Title: Agriculture's Impact on Microbial Diversity and Associated Fluxes of Carbon Dioxide and Methane

item Levine, Uri
item TEAL, TRACY - Michigan State University
item ROBERTSON, G - Michigan State University
item SCHMIDT, THOMAS - Michigan State University

Submitted to: The ISME Journal: Multidisciplinary Journal of Microbial Ecology
Publication Type: Peer Reviewed Journal
Publication Acceptance Date: 2/8/2011
Publication Date: 4/14/2011
Citation: Levine, U.Y., Teal, T.K., Robertson, G.P., Schmidt, T.M. 2011. Agriculture's impact on microbial diversity and associated fluxes of carbon dioxide and methane. The ISME Journal: Multidisciplinary Journal of Microbial Ecology. Available:

Interpretive Summary: The atmospheric concentrations of the greenhouse gases Carbon dioxide (CO2) and methane (CH4) continue to rise, and now exceed any of their levels over the past 650,000 years. Conversion of native upland soils (e.g. forest, grassland) to use in row-crop agriculture reduces the soils? ability to consume methane by an average of 71%, and is estimated to have caused approximately 25% of the increase in carbon dioxide since 1850. Microbes directly control the methane consumption, and portions of the carbon dioxide production from these soils. This study found that the diversity of methane-consuming bacteria decreases in row-crop agricultural soil, and so do rates of methane consumption. There was no relationship between bacterial diversity and carbon dioxide production. The importance of the diversity of methane-consuming bacteria to rates of methane consumption suggests that managing agricultural lands to conserve or restore the diversity of methane-consuming bacteria is a possible way to decrease the concentration of a greenhouse gas, methane, in the atmosphere.

Technical Abstract: Carbon dioxide (CO2) and methane (CH4) are two gases most responsible for contemporary increases in the radiative forcing of the atmosphere. Fluxes of both gases are affected by agriculture.
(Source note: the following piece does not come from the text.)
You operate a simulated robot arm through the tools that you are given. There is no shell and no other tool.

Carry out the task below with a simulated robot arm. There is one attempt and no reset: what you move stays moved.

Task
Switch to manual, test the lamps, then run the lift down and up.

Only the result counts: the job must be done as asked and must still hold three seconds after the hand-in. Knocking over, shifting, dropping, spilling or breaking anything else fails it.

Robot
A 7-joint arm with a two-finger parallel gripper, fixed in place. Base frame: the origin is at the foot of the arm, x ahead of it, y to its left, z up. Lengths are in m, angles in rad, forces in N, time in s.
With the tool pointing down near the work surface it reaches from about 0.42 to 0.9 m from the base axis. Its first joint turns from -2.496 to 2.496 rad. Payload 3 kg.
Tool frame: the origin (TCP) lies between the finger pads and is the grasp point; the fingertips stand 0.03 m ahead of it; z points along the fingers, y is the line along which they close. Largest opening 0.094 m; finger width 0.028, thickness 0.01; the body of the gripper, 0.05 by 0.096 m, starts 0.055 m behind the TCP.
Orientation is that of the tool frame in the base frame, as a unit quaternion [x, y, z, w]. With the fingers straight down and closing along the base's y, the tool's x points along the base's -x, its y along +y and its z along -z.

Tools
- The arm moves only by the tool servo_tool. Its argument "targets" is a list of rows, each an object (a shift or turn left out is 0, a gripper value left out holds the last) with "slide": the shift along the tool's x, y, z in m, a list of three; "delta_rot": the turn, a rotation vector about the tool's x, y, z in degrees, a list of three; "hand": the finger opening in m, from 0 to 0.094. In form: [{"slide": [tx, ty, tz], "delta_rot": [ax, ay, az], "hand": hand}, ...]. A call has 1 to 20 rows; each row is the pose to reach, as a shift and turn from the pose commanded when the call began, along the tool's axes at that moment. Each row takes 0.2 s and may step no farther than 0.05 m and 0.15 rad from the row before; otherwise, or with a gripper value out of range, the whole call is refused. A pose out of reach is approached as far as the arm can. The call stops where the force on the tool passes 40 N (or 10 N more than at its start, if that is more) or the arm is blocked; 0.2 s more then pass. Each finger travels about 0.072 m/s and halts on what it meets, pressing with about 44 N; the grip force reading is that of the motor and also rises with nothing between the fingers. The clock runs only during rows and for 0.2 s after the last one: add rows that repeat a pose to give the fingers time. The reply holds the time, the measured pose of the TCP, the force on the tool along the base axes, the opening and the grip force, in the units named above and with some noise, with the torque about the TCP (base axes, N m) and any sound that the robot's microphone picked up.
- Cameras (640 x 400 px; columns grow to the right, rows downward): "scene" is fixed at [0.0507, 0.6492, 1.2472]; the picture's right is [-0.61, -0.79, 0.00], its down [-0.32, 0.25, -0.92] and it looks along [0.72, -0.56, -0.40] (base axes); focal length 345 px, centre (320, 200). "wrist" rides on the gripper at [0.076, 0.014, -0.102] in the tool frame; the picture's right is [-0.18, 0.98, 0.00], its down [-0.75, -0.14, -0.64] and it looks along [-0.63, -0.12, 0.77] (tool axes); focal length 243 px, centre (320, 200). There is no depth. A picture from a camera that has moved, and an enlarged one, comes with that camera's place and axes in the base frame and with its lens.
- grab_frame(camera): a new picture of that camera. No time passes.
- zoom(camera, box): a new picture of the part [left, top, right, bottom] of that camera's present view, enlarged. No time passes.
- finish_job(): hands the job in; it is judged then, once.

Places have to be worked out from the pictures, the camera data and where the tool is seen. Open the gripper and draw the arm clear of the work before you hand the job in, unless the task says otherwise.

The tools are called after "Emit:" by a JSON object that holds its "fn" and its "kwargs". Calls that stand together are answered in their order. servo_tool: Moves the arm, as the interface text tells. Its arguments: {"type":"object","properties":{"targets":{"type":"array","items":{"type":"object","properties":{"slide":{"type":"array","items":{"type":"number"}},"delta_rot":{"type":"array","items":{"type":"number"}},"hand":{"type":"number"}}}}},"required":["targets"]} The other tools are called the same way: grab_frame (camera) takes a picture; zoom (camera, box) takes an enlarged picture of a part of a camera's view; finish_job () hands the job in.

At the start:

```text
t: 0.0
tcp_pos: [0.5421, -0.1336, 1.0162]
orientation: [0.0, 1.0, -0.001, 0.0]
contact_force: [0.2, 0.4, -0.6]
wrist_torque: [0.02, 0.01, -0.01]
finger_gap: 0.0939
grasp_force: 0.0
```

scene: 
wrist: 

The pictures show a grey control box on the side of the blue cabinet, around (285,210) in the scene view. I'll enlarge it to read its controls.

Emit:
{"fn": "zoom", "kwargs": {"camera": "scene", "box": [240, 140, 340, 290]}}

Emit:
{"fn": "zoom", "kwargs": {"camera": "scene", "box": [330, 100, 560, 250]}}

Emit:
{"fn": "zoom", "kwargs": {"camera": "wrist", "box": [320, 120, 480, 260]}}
Soil comprises the largest terrestrial reservoir of carbon, which is oxidized to CO2 upon agricultural conversion. Agriculture also diminishes methane oxidation in arable soils – Earth’s largest biological sink for atmospheric CH4. We examined relationships between soil microbial diversity and the magnitude and stability of CO2 production and CH4 oxidation by conducting molecular surveys of methane–oxidizing bacteria (methanotrophs) and total bacterial diversity and measuring gas fluxes across a range of land uses at a site in the upper U.S. Midwest. We found a 7-fold reduction and increased variability in methane consumption in agricultural sites compared to deciduous forest sites, as well as a proportionate decrease in methanotroph diversity. In fields abandoned from agriculture, the rate and stability of methane consumption, along with the diversity of methanotrophs, increased with time since abandonment. Conversely, estimates of total bacterial diversity in soil were not related to the rate or stability of CO2 emission. Our results are consistent with the hypothesis that microbial diversity is a strong predictor of the magnitude and variability of processes catalyzed by organisms with highly specialized metabolisms such as methane oxidation, and a poor predictor of processes driven by widely distributed metabolic processes like carbon dioxide production. The data also suggest that managing lands to conserve or restore methanotroph diversity could mitigate the atmospheric concentrations of this potent greenhouse gas.